SOURCE PASSAGE -
How to read the Bible like Wesley (sort of)

August 14th, 2019

I recently read through Scott J. Jones’s excellent book, John Wesley’s Conception and Use of Scripture (Kingswood, 1995). I’d read parts of it before, but I’d never made my way through it cover to cover. It’s a very informative work. I’d recommend it to anyone interested in Wesley and Scripture. Especially since the emergence of higher criticism,we Wesleyan/Methodist/Pietist folks have struggled with how to approach the Bible as both a collection of historically situated writings and the revealed word of God.

It’s the and that causes us so much trouble.

Wesley read the Bible from a specifically theological perspective. He always preferred what he termed the “literal sense” of Scripture, but at times the literal sense created a contradiction with another passage of Scripture or implied an absurdity. In those cases, one would have to be more creative in discerning Scripture’s meaning. Nevertheless there were parameters for creative interpretation. The “analogy of faith” provided a theological framework for reading Scripture.

Stay with me here… This is going to get a little more complicated.

The analogy of faith

The “analogy of faith” is a way of speaking about the core content of the Christian faith as Wesley understood it. This core content had primarily to do with salvation. It was itself derived from Scripture, and it also functioned as a norm for interpreting Scripture.

A basic summary of the analogy of faith goes something like this: All people stand under the influence of original sin. We can’t escape its influence on our own. God gives all people the opportunity to repent (preventing grace), though most people will not do so. For those who repent and place their trust in Christ for their salvation, there is new life in the present and eternal life in the age to come. Christ removes the guilt of original and actual sin (justification) and allows us to live in keeping with the will of God (sanctification). The Holy Spirit works in us throughout our lives, reshaping us into the divine image (also sanctification). We should expect to be made perfect in love in this life (Christian perfection).

Wesley assumes some basic concepts in this schema of salvation. He simply assumes classical doctrines of the Trinity, incarnation and resurrection. He assumes the atoning work of Christ on the cross. He assumes Christ’s virginal conception. These are never in question for him, despite the growing skepticism of Christian faith claims emerging in Europe during his lifetime.

Primitive Christianity

Wesley assumes the truth of these faith claims because they represent for him “primitive Christianity.” This is the religion of the early church, which has been faithfully preserved in the doctrinal traditions of the Church of England. For Wesley, the problem with the Church of England wasn’t its doctrine, but its practice. The Anglicans had lost their fire. They had the form of religion without the power. Wesley wanted to see that power restored to the church he loved and served.

SUPPLIED MATERIAL -
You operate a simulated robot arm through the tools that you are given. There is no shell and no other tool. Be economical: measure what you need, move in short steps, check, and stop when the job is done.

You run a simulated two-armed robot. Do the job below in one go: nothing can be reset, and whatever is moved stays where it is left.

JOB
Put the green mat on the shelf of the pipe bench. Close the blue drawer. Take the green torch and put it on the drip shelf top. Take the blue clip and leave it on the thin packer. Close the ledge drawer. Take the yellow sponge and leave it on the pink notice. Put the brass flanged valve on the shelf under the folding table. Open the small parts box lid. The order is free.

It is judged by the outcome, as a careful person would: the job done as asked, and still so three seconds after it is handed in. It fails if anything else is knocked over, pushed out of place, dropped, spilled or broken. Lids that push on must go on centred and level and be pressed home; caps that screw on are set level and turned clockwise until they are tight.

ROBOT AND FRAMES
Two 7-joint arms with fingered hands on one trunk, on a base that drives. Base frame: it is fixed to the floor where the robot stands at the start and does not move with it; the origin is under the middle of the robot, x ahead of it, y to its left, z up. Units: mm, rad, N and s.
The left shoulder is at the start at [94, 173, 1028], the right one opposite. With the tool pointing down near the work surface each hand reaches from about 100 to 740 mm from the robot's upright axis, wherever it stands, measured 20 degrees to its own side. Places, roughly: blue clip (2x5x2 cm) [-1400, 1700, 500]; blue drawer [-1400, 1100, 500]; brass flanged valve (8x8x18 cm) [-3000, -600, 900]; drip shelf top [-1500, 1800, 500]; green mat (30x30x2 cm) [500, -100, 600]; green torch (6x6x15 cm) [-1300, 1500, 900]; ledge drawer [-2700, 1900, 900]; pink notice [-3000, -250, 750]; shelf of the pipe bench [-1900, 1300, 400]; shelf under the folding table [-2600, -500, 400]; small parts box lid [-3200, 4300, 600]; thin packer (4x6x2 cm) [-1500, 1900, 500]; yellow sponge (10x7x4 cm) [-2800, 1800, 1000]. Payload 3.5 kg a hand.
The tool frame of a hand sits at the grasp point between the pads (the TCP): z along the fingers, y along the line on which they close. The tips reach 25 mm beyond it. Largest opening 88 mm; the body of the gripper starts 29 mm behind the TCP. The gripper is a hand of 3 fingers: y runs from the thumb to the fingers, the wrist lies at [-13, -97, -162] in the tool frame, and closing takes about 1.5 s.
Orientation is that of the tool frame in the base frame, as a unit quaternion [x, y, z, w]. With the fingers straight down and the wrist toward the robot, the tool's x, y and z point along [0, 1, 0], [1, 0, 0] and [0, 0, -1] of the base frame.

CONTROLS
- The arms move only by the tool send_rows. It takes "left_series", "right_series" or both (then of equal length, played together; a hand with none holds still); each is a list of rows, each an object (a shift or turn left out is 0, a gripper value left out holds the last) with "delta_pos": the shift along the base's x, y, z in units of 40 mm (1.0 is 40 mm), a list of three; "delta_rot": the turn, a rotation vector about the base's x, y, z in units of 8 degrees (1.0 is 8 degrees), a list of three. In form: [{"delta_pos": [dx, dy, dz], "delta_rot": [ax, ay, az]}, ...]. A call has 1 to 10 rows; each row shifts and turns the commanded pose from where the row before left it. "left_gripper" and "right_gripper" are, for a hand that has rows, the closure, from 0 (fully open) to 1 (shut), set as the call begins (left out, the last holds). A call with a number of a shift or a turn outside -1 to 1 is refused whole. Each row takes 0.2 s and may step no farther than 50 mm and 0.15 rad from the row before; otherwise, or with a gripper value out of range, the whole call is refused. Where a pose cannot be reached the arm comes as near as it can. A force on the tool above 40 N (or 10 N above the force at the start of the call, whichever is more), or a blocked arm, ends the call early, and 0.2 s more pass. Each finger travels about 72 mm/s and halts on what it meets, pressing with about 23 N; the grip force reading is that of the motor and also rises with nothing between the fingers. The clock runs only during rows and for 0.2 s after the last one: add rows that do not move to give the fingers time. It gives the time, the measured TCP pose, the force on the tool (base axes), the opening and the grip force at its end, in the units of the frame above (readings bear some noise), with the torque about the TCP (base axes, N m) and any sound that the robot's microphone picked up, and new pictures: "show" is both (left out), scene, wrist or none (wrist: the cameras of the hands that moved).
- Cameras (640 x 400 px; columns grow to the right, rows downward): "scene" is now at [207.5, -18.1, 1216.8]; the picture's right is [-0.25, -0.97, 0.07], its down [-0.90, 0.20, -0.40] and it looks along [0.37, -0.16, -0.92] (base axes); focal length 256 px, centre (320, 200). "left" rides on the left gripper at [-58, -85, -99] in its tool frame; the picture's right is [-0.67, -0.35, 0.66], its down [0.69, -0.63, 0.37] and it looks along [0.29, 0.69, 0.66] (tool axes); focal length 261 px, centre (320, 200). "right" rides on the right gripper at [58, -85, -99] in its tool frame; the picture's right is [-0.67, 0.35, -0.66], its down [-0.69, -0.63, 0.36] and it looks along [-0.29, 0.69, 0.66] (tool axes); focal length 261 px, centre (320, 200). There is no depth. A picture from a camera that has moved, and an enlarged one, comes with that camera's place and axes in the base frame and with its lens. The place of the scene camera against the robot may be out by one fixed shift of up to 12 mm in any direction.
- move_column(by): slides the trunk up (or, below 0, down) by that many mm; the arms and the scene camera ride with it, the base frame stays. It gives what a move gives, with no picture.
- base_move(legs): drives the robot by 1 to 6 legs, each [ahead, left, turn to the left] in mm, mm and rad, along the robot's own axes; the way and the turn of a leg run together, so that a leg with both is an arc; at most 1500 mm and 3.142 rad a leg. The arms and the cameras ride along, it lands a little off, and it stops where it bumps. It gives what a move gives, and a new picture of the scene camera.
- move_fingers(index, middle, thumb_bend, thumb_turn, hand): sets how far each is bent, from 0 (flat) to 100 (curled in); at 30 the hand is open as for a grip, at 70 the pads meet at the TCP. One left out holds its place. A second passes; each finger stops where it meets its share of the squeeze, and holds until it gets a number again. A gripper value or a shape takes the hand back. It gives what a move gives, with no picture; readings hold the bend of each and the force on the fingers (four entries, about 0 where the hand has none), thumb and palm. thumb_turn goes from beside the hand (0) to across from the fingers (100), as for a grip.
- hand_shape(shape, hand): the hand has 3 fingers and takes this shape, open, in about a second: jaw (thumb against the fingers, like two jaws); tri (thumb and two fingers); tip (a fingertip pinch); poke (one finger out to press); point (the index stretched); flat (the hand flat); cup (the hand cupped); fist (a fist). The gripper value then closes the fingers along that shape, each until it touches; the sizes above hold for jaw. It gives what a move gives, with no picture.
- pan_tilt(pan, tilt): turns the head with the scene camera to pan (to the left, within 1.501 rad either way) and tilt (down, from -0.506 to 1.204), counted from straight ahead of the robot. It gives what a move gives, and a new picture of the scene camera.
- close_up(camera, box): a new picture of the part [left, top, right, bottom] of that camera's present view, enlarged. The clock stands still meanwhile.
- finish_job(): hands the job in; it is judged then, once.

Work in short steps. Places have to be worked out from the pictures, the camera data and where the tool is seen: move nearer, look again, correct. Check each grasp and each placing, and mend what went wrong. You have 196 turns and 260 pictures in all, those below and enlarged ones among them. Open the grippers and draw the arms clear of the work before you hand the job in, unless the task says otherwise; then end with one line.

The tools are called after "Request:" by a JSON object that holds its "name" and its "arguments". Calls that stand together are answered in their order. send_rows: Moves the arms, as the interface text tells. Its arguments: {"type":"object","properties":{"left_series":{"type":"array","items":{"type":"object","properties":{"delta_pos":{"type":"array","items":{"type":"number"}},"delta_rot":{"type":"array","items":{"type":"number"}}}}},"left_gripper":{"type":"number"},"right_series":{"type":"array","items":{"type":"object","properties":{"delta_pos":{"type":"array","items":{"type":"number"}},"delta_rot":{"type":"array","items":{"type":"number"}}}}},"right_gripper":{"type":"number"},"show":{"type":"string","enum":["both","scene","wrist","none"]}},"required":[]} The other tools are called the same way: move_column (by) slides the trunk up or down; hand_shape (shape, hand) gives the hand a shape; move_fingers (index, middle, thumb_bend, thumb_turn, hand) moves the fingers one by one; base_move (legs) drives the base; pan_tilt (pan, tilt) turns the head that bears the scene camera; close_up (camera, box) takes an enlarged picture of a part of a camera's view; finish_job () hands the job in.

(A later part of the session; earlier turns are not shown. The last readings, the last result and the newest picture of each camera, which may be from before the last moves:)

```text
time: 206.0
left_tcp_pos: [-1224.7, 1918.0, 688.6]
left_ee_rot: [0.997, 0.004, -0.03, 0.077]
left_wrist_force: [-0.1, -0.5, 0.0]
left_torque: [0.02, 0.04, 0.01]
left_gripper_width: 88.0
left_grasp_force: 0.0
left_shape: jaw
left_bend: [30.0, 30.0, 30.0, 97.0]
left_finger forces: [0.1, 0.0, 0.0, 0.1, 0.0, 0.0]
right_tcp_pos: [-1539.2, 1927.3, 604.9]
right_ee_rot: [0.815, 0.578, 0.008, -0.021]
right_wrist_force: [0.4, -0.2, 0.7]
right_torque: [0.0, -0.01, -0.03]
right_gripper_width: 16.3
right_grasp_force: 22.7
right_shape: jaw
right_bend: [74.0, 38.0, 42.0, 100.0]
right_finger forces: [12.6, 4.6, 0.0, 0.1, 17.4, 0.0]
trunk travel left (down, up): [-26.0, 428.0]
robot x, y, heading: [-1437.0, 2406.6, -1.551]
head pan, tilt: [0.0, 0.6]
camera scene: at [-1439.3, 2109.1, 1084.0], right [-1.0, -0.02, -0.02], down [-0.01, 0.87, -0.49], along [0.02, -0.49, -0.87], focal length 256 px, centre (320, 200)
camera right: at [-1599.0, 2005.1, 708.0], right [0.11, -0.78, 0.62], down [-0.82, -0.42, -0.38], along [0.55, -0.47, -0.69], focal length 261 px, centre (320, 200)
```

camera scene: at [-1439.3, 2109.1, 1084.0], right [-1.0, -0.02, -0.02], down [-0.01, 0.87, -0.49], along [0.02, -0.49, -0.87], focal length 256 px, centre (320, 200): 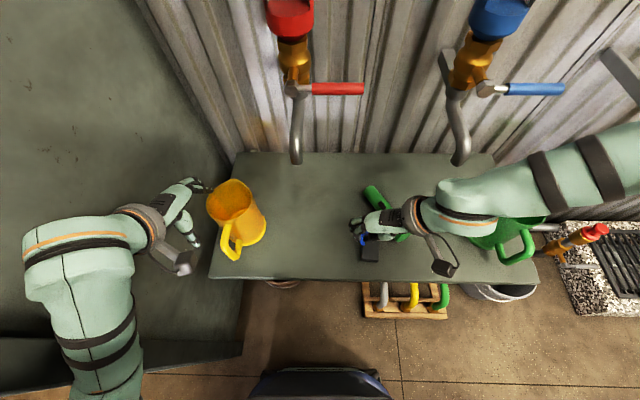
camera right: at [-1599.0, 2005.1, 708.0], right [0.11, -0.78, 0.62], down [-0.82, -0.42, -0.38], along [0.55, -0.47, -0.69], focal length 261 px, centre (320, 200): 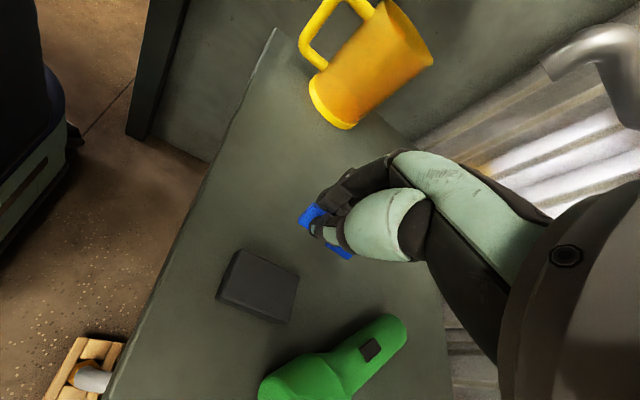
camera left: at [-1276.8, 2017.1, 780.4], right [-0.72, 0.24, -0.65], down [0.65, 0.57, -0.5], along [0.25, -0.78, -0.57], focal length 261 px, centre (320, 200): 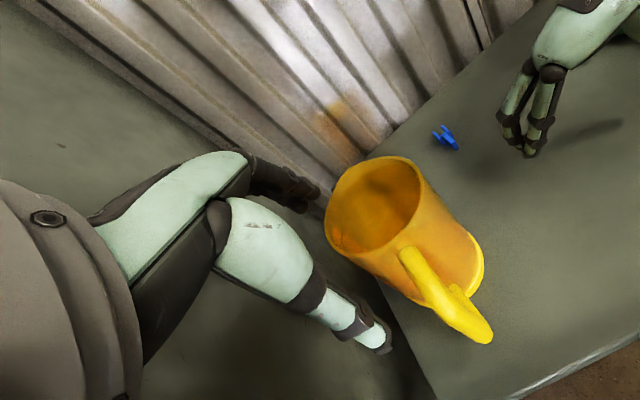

EXERCISE SET -
1. Repeat the span of the source passage whose first words are "Wesley assumes some" and whose last words are "loved and served.".
2. Could you carry on with the source passage from where it ends?

ANSWERS FOR THE EXERCISE -
1.
Wesley assumes some basic concepts in this schema of salvation. He simply assumes classical doctrines of the Trinity, incarnation and resurrection. He assumes the atoning work of Christ on the cross. He assumes Christ’s virginal conception. These are never in question for him, despite the growing skepticism of Christian faith claims emerging in Europe during his lifetime.

Primitive Christianity

Wesley assumes the truth of these faith claims because they represent for him “primitive Christianity.” This is the religion of the early church, which has been faithfully preserved in the doctrinal traditions of the Church of England. For Wesley, the problem with the Church of England wasn’t its doctrine, but its practice. The Anglicans had lost their fire. They had the form of religion without the power. Wesley wanted to see that power restored to the church he loved and served.

2.
The religion of the primitive church, Wesley believed, was preserved by God in Scripture. Thus readings of Scripture that deviated from the faith of the primitive church were wrong and needed correction by the analogy of faith. There is obvious circularity in this schema. Scripture conveys the faith of the primitive church, and the faith of the primitive church (the analogy of faith) norms the interpretation of Scripture.

How should we assess and appropriate such a reading of Scripture today? It’s not an easy question to answer. The history of the development of doctrine and the canonization of Scripture are more complex than Wesley suggests. In my own thinking, it works something like this:

A basic canon of doctrine preceded the final form of the Christian canon of Scripture

In the first century we start to see basic creedal formulations popping up (e.g., Philippians 2:5-11, Colossians 1:15-20). In the second century we get the Old Roman Symbol (a precursor to the Apostles’ Creed), along with the Rule of Faith preserved by Irenaeus. To put it another way, the basic parameters of Christian belief were widely in place quite early on, and these parameters served as criteria for the selection of Christian writings that would become Scripture. Over time, works that taught the faith of the church found wider and wider use. Works that didn’t teach the church’s faith gradually fell out of use.

While the early church used the Old Testament from the time of Christ onward, it took a few centuries for the NT to congeal. While the basic contours of Christian doctrine were in place in the second century, a solid New Testament canon was a long way off. In the second century we begin to see the fourfold collection of the gospels emerging alongside collections of some of the NT epistles. The final form of the NT canon, however, wouldn’t emerge until the mid-to-late fourth century (the earliest witness to it is 367).

A two-way street

It’s fair to say that a basic canon of doctrine helped to shape a basic canon of Scripture, but this was not entirely a one-way street. As the canon of Scripture began to take shape, it began in turn to exert influence upon the ongoing development of the canon of doctrine. In other words, the church’s Rule of Faith contributed to the formation of a “canon” (meaning “rule” or “measuring rod”) of Scripture, and the canon of Scripture contributed to the ongoing formation of the church’s rules of faith (like the Nicene Creed and the Definition of Chalcedon).

Doctrine and Scripture, then, had a mutually formative relationship within the early church. This isn’t entirely different from Wesley’s understanding of the relationship between doctrine and Scripture, but it isn’t entirely the same, either.

OK… So what?

As I’m thinking through what this means for the church today, I have a few thoughts. I’d appreciate your help in sorting out their pros and cons.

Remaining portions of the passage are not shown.